The media, websites and blogs urge us to recycle. Recycling is good but it is not the the best way to be green.  Reusing is more environmentally friendly than recycling which requires energy. When I was Chairman of the Thames Valley Art and Antiques Dealers Association (TVADA) 1998- 2001, I suggested we create the logo ‘Antiques are Green’. TVADA did not take up that suggestion but they did run with my idea for a road sign. The traders’ choice was elegant but the Department of Transport didn’t like it – they preferred an uninspiring candelabra.

Fashions swing like a pendulum. My parents’ generation wanted everything new. In 1967, when Atam and I began to furnish our first home on £50, I searched the second-hand shops to find unfashionable bargains. By the 80s and 90s my buys had become desirable and risen in value over twenty times.

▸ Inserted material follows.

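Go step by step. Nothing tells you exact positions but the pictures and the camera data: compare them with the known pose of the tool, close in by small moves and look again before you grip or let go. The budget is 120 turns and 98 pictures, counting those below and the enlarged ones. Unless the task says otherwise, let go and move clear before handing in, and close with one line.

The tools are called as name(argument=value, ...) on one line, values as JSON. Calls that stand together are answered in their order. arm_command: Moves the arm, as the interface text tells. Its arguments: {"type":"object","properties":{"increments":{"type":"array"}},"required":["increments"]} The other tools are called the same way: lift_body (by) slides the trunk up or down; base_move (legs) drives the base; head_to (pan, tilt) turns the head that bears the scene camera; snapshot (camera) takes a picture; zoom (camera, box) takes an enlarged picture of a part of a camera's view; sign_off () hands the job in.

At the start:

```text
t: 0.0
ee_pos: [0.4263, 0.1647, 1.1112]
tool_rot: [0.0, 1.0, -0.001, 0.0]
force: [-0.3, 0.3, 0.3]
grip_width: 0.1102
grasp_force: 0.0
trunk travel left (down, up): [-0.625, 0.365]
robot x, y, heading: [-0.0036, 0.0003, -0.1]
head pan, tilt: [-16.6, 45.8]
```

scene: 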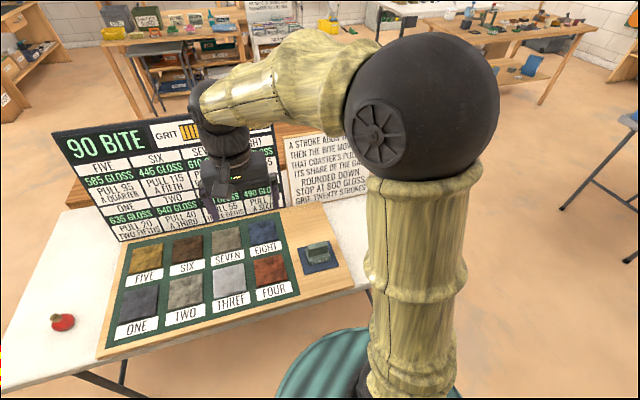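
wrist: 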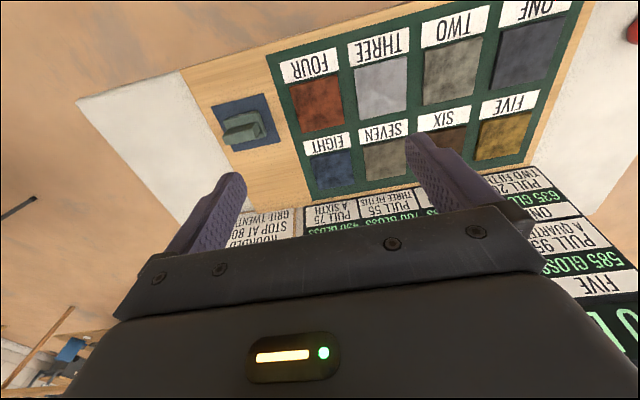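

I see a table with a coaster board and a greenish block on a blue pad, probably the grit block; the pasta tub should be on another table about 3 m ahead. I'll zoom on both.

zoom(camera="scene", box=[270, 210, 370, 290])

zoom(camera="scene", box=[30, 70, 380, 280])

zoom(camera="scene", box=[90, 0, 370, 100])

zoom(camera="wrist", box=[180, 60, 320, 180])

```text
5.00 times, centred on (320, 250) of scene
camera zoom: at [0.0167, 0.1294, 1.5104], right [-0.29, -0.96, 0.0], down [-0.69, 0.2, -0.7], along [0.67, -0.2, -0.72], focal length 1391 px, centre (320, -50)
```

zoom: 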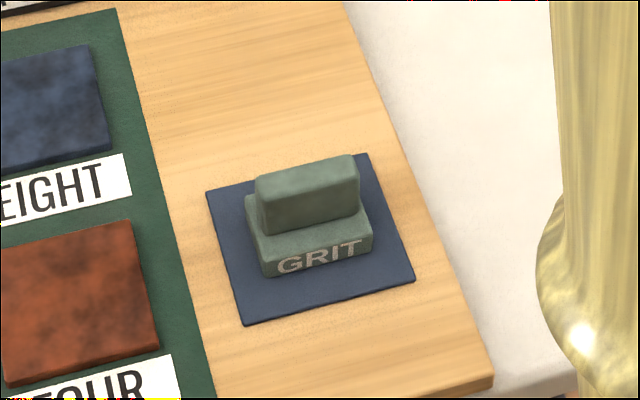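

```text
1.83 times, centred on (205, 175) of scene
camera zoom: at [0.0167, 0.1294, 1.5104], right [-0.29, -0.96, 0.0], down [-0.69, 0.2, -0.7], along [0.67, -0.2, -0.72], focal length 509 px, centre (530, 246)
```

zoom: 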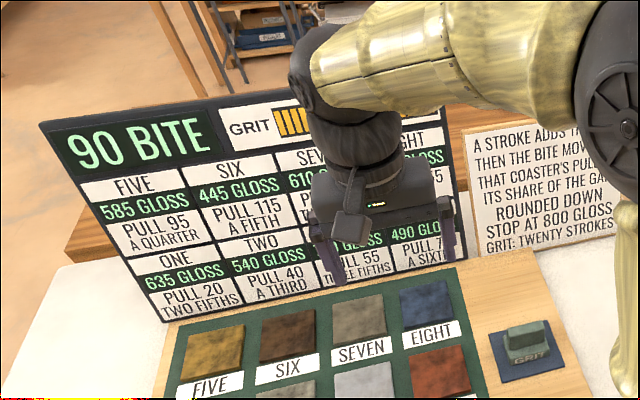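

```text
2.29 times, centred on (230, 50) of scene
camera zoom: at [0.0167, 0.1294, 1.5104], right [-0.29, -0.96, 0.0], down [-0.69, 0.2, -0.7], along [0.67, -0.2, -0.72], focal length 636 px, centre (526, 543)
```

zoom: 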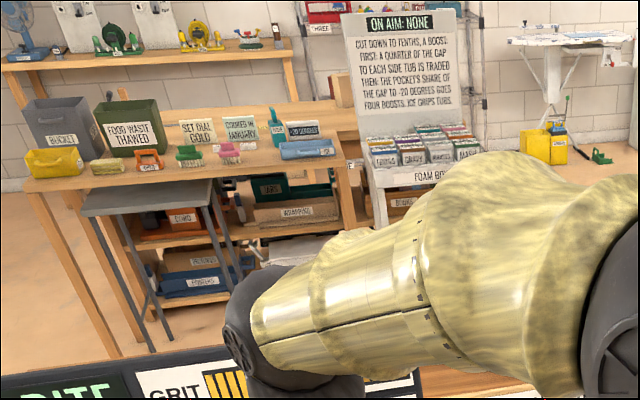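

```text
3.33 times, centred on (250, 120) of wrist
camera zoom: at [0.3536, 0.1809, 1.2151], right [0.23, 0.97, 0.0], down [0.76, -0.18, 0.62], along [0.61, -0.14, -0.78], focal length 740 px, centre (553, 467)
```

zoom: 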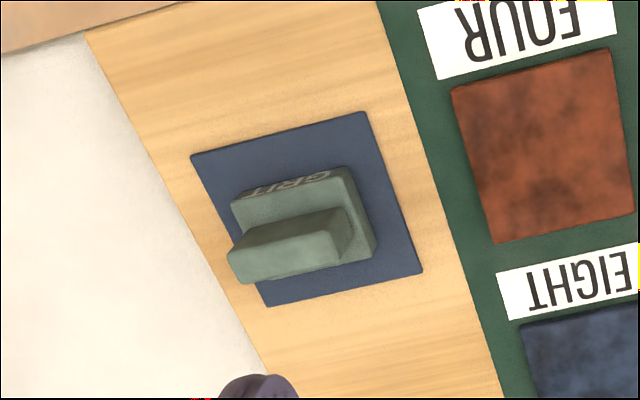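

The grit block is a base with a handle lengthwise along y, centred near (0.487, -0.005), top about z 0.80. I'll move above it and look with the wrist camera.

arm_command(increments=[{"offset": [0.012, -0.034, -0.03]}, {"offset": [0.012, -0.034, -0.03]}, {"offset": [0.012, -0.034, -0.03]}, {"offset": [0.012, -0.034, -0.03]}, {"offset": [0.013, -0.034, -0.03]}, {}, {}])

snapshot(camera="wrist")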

My first career was in teaching. In 1981when my academic husband Dr Atam Vetta had a sabbatical in the States, I saw flea markets in the malls at the weekends.  When we returned I started the first monthly flea markets in Oxford. With a partner I founded Oxford Antiques Omnibus, a twice weekly market, followed by Oxford’s first  Antique Centre in what had been Coopers Oxford Marmalade factory which we named The Jam Factory. This started to happen elsewhere too. My friend Ray Foulk started Kingston Antiques Centre around the same time. Ray is best known for Stealing Dylan from Woodstock because he founded the Isle of Wight festivals. Ray was an early enthusiast for Art Deco and supplied several items for a prestigious Art Deco exhibition in the V&A. I recently compered the launch of his and his daughter Caroline’s first novel Picasso’s Revenge which is about the shocking Demoiselles d’Avingnon and the collector who bought it. 

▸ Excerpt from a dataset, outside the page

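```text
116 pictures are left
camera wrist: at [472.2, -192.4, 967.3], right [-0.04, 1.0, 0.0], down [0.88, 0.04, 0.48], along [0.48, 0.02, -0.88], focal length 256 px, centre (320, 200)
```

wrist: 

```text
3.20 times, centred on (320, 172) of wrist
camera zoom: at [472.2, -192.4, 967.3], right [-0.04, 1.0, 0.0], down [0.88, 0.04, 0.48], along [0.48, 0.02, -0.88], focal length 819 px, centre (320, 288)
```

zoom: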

Will collecting return? It was a habit that laid the foundations of knowledge and science but now we live in a digital world. Antiques went out of fashion when IKEA and minimalism became the rage for my children’s generation. My guess is that the next generation will look with fresh eyes on the creations of the past and want to reuse rather than recycle. I can’t see young people moving away from modern storage solutions but dining tables, desks, and chairs? The Georgians were fairly minimalistic but also achingly elegant. Art Deco is cheerful and Arts and Crafts philosophically right for today’s world. I hope they value high quality ceramics and glass too.

There is one place in the world where antiques are booming – China. Why is that? This magazine kindly supported the launch of my first novel Brushstrokes in Time which was inspired by three years of in depth interviews with Stars Art Movement founder Qu Leilei who lives in Wimbledon. The artist, his family and friends told me about their experiences during the Cultural Revolution. Young people were urged to destroy the old and they did. Collectors in the West had acquired valuable items and now the Chinese want them back. Once you lose something you value it.  

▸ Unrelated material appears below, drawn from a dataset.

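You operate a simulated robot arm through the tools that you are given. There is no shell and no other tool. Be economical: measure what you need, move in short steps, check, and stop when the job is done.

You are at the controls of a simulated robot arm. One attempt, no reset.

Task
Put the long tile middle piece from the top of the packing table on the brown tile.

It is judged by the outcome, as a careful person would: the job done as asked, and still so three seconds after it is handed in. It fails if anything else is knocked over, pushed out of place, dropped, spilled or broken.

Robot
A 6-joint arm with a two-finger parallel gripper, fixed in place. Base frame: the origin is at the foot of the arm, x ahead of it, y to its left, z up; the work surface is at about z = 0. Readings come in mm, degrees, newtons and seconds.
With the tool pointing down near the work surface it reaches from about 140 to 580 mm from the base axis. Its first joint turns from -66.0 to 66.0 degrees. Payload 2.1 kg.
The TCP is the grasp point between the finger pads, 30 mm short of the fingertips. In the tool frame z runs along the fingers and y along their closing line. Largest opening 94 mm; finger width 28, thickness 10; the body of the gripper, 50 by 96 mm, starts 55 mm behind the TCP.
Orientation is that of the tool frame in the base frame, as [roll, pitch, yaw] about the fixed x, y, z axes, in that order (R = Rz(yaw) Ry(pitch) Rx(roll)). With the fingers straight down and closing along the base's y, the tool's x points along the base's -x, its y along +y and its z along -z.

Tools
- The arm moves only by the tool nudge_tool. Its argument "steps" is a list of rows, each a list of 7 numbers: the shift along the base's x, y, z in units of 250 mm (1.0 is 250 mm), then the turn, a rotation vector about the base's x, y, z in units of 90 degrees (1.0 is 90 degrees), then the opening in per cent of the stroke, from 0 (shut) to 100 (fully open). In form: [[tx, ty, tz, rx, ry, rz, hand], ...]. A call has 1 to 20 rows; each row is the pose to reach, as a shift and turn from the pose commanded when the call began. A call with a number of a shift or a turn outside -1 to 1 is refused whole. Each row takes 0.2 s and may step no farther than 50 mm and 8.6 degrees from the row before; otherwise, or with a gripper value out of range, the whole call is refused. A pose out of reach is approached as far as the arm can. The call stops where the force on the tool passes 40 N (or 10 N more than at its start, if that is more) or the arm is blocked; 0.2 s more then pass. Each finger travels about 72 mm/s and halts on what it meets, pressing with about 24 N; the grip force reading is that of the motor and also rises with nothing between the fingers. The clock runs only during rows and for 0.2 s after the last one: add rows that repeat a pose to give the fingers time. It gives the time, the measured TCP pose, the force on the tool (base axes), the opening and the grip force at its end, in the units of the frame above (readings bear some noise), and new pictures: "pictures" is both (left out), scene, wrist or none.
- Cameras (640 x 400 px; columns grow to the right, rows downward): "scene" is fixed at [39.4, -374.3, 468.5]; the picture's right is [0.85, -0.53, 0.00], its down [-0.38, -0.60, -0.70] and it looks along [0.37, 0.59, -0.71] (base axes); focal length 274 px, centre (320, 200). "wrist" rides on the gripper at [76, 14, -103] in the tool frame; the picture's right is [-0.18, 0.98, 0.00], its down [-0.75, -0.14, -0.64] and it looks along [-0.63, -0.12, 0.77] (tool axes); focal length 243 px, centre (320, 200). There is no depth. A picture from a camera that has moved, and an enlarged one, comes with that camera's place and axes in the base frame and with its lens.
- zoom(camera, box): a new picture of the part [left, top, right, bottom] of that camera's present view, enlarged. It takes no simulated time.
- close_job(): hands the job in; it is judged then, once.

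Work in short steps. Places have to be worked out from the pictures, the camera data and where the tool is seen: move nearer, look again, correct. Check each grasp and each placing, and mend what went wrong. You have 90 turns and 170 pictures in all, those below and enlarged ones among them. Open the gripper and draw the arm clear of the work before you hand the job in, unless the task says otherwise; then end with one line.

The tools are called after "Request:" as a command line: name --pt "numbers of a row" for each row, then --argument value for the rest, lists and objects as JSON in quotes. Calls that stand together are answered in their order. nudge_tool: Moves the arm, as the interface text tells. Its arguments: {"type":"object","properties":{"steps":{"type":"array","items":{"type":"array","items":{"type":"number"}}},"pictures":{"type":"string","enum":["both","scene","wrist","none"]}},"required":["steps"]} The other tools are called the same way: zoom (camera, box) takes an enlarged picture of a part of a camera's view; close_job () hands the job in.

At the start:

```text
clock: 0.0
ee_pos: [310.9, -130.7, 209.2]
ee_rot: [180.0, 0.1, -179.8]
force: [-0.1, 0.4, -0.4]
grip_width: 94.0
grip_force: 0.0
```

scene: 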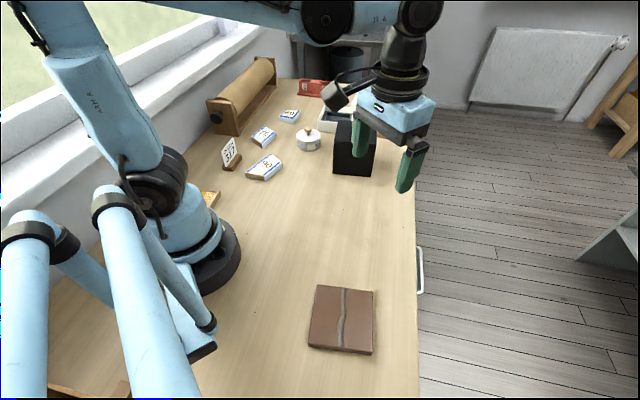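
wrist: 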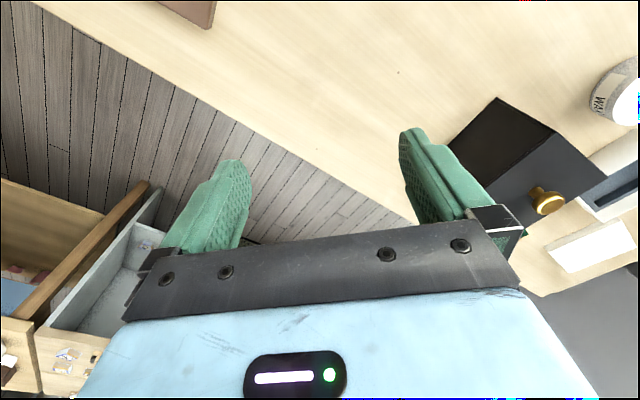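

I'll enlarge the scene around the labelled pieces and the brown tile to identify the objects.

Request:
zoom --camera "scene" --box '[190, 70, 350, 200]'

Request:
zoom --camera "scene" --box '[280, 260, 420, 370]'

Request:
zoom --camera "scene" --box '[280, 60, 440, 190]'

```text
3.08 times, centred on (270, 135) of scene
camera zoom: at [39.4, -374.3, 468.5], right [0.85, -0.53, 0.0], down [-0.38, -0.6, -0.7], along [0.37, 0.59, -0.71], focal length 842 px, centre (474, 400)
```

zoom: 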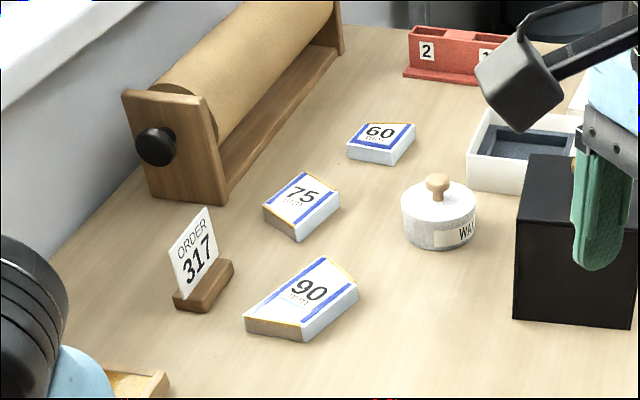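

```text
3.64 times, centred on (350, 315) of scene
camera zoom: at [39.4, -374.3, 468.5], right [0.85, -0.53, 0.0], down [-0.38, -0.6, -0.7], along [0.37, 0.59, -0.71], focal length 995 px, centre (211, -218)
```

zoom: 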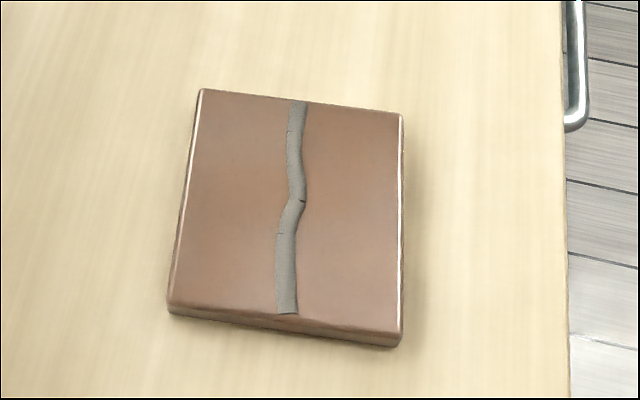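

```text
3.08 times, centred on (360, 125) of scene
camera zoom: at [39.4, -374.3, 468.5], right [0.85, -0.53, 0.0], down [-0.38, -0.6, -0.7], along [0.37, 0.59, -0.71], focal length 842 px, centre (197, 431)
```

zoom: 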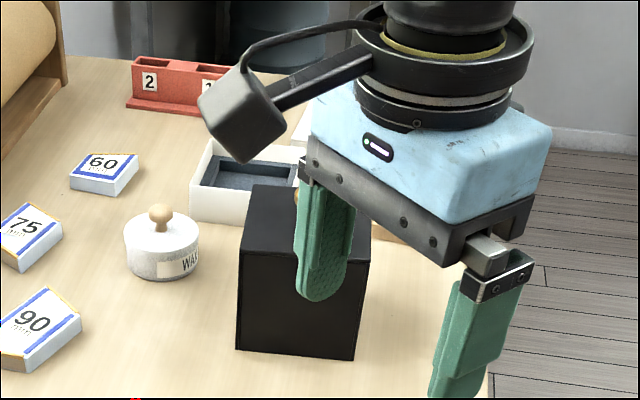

My love of antiques is combined with my love of story – telling. For 20 years I wrote for various magazines.  Every month in 2006 I wrote a series I called ‘Every Antique Tells a Story’. I began it with the story of a pair of damaged soft paste vases and the mystery behind them. Dr Christopher Brown, the then director of the Ashmolean liked the series and I believe it inspired a brilliant exhibition outside the world’s first public museum when it was being rebuilt.  I would not be surprised if his friend Neil MacGregor had not liked the idea too because ‘A History of the World in a Hundred Objects’  opened 4 years after my series.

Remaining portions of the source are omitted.